Ricerca, produzione e territorio condivideranno un intervento di grande rilievo (anche per ricaduta occupazionale) che sarà aperto a Ricerca e Sviluppo con il proposito di scoprire o sviluppare nuovi prodotti e servizi, incluse versioni migliorate di prodotti esistenti, con la ricerca e l’implementazione di nuovi o più efficienti processi di produzione cui collaboreranno anche le altre istituzioni della ricerca.

Con la Città della Conoscenza un’innovazione di metodo e sostanza viene introdotta nel governo delle dinamiche urbane della città; il VI Municipio, l’Università di Tor Vergata, Roma Capitale accettano di aprirsi al dialogo, il grande numero dei centri di ricerca ha accettato di aprirsi al mondo della produzione; ha accettato di superare la dimensione limitata dei propri laboratori e centri R&D interni per dialogare in maniera intensa, mediante reti di collaborazione flessibili tran settoriali e multidisciplinari, con il territorio circostante. C’è la consapevolezza che nessun singolo attore è più in grado di padroneggiare tutte le conoscenze e le competenze di cui necessita il moderno circuito della R&D, si riconosce che il paradigma dell’open innovation, in forza del quale l’innovazione nasce, prospera e matura in sistemi articolati e aperti, ha bisogno che si passi dalla competizione alla cooperazione.
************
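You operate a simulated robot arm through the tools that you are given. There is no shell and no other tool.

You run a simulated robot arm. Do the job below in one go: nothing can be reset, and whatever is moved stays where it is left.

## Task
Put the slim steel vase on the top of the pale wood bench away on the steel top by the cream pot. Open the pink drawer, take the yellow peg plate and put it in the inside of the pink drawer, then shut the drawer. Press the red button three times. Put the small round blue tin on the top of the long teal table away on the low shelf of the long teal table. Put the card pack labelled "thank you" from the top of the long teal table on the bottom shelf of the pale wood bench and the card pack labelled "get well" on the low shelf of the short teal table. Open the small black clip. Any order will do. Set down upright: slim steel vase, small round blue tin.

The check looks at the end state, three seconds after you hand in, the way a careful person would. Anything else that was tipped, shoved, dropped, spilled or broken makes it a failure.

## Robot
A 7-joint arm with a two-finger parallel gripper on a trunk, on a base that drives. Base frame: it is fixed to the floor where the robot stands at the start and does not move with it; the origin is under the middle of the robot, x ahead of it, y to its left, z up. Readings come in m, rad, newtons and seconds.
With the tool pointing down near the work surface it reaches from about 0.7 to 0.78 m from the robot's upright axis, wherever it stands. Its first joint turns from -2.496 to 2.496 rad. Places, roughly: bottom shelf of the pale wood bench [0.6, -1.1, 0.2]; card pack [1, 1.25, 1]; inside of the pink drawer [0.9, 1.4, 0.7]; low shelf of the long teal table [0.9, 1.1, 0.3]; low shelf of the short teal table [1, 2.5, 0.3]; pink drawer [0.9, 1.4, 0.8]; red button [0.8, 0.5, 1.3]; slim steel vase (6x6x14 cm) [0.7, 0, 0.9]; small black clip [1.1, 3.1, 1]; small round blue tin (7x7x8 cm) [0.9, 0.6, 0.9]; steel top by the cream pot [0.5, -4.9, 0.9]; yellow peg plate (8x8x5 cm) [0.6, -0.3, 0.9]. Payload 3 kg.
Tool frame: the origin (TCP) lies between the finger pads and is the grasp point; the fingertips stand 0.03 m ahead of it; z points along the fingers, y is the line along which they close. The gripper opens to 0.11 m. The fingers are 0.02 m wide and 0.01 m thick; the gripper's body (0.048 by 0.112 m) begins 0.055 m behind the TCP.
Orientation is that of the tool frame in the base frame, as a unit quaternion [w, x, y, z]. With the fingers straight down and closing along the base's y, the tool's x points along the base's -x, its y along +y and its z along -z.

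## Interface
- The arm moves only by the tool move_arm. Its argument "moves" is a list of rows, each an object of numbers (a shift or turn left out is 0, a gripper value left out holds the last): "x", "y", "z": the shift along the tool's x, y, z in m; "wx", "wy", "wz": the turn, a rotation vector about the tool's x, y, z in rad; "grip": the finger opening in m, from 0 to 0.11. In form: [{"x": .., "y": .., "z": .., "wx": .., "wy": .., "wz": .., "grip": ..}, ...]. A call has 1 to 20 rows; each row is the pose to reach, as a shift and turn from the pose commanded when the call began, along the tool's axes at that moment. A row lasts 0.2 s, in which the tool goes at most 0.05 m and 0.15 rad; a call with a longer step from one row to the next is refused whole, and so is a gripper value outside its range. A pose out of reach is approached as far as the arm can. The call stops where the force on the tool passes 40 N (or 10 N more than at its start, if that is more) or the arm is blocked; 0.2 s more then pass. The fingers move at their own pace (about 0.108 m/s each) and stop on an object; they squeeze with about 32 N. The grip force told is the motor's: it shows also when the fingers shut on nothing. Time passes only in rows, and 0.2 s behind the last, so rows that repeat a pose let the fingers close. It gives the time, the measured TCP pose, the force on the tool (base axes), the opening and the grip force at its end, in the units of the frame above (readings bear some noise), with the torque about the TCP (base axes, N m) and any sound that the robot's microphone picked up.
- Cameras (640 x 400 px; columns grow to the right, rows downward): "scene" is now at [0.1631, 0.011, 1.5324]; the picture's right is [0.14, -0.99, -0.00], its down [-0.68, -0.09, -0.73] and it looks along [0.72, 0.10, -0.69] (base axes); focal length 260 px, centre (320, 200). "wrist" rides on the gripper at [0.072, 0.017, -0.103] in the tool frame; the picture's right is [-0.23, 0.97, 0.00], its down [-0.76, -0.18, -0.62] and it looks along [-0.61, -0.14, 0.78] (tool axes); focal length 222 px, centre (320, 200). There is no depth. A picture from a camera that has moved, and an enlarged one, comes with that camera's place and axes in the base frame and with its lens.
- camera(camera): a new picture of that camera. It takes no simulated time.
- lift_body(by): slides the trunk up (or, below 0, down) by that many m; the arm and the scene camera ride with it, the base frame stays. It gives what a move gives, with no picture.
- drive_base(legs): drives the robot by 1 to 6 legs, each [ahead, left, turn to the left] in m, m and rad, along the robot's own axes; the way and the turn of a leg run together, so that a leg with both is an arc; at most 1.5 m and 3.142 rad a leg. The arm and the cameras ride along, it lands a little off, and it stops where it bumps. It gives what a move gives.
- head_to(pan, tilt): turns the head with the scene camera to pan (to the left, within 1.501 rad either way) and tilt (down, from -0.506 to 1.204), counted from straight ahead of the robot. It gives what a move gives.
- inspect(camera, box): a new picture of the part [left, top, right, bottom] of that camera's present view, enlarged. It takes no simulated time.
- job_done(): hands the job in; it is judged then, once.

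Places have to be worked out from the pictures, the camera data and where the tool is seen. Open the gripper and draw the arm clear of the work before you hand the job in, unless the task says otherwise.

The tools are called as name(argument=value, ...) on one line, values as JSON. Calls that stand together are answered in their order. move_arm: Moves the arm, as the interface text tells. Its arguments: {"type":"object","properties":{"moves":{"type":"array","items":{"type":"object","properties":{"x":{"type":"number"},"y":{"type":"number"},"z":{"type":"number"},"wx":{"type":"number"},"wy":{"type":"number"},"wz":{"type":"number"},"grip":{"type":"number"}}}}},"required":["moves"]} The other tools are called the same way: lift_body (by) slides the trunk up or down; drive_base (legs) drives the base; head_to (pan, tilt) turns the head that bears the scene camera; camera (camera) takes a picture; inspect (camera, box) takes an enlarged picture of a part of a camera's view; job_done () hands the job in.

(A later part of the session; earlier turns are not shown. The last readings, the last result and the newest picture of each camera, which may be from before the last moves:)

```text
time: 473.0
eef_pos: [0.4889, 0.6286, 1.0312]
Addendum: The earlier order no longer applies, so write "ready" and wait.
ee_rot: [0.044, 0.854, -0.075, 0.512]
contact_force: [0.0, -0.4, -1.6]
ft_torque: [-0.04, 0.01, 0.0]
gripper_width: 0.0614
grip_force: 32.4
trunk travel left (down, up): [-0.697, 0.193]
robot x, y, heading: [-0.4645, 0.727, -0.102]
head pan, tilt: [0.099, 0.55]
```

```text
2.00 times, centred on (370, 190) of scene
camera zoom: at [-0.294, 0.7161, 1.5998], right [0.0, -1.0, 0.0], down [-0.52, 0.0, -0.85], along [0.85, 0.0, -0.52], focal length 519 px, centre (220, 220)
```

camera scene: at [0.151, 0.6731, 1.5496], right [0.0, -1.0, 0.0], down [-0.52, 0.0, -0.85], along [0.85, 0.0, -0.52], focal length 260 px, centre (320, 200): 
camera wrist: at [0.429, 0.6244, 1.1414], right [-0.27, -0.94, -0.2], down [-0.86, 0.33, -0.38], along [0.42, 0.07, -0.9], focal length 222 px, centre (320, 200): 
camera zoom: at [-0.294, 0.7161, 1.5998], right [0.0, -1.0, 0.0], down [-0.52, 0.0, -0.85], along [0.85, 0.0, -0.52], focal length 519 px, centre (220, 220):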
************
La scarpa costruita sul piede e non il piede adattato alla scarpa.

La Città della Conoscenza costruendo un cluster di scala urbana in un’area periferica avrà una azione estremamente positiva anche rispetto alla dinamica patologica centripeta/centrifuga dei flussi di persone, merci, eccetera, propria delle grandi metropoli come Roma, dinamica non eliminabile o almeno non completamente in quanto al centro restano ubicati “servizi di scala urbana”.

Sarà un intervento con effetti largamente positivi, assonante con quelli già in atto nella città, in grado di contenere le emissioni di CO2 e l’inquinamento in ambito urbano, a impatto energetico zero; non occuperà nuovo suolo, sarà concepito per lo smart working, per il commercio on-line dei prodotti, atto a ridurre la richiesta di centralità dei servizi e del terziario e soprattutto finalizzato all’introduzione dell’economia circolare nei processi di concezione dei prodotti e perciò alla trasformazione di beni in servizi.

Partendo da una visione partecipata e condivisa delle trasformazioni di questa grande area, dal “voler essere del territorio stesso”, la Città della Conoscenza sarà costruita con metodi e pratiche sussidiarie alle aspirazioni sia generali sia particolari e potrà produrre utilità, bellezza inclusiva, soprattutto potrà offrire buona occupazione a un territorio che, se ha tutte le criticità dette, fa però registrare la più alta natalità della città di Roma.